Only one person has to see a situation as a conflict for it to be one. If you perceive something to be a conflict but someone else does not, the challenge is to get the other party to see the situation from your perspective and to listen long enough to see how your viewpoint may ultimately impact them. In return, you must listen to the other party’s point of view to begin the process of mutual understanding.
• The “I Message” is about stating the situation’s importance to you
• The “Clarify and Define” Step gives you the opportunity to say how the situation impacts you, and
• “Soliciting the Other Person’s Perspective” gets the dialogue started.
This process may help bring the other party to the table to open up a dialogue.
What if I am willing to be collaborative, but they aren’t?
One option is to try and coax the other party to the table. But another solution may be to rethink the situation. What do you have to gain by confronting the situation? Perhaps the other person knows more about the situation and sees that discussing it will only prolong the conflict without solving anything. Is collaboration REALLY your best option in this situation?
How do I probe deeper to determine the true source of the conflict?
A conflict is often deeper than what appears. Sometimes you have to probe deeper than the surface events to find out what is really bothering the parties in the conflict. One way to work through these iterations is to respond to the other person’s feelings, listening and accepting an outside perspective rather than simply restating your own ideas. Stand up for yourself and the importance of the issue to you, but be tolerant of the other person’s viewpoints. By getting all ideas out in the open, you increase the likelihood of finding out what are the real problems behind the conflict.
What if my boss demands a particular conflict resolution style, such as always being collaborative or expects me to be accommodating?

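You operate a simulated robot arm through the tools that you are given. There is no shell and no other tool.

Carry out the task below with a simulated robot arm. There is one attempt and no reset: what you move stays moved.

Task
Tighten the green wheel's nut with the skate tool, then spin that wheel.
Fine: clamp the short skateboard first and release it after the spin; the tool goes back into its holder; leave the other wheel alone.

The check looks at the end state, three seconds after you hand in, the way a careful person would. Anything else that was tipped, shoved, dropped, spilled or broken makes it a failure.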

While it is fairly commonplace that others will expect you to behave in a manner in which they have become accustomed, it is never too late to begin changing your behavior. For those who attempt to predict your behavior or to force you into certain behaviors, they must realize that not all conflict situations require the same approach. If you think there is more to be gained by being accommodating, then use that style. If you have more to gain by avoiding, then that style should be the one you choose. Ultimately the choice on how to deal with conflict is yours, you have to be able to stand by the choices you make. If others try and force you into certain behaviors, you may eventually have to gather your strength and try a different approach that will serve as a declaration of independence.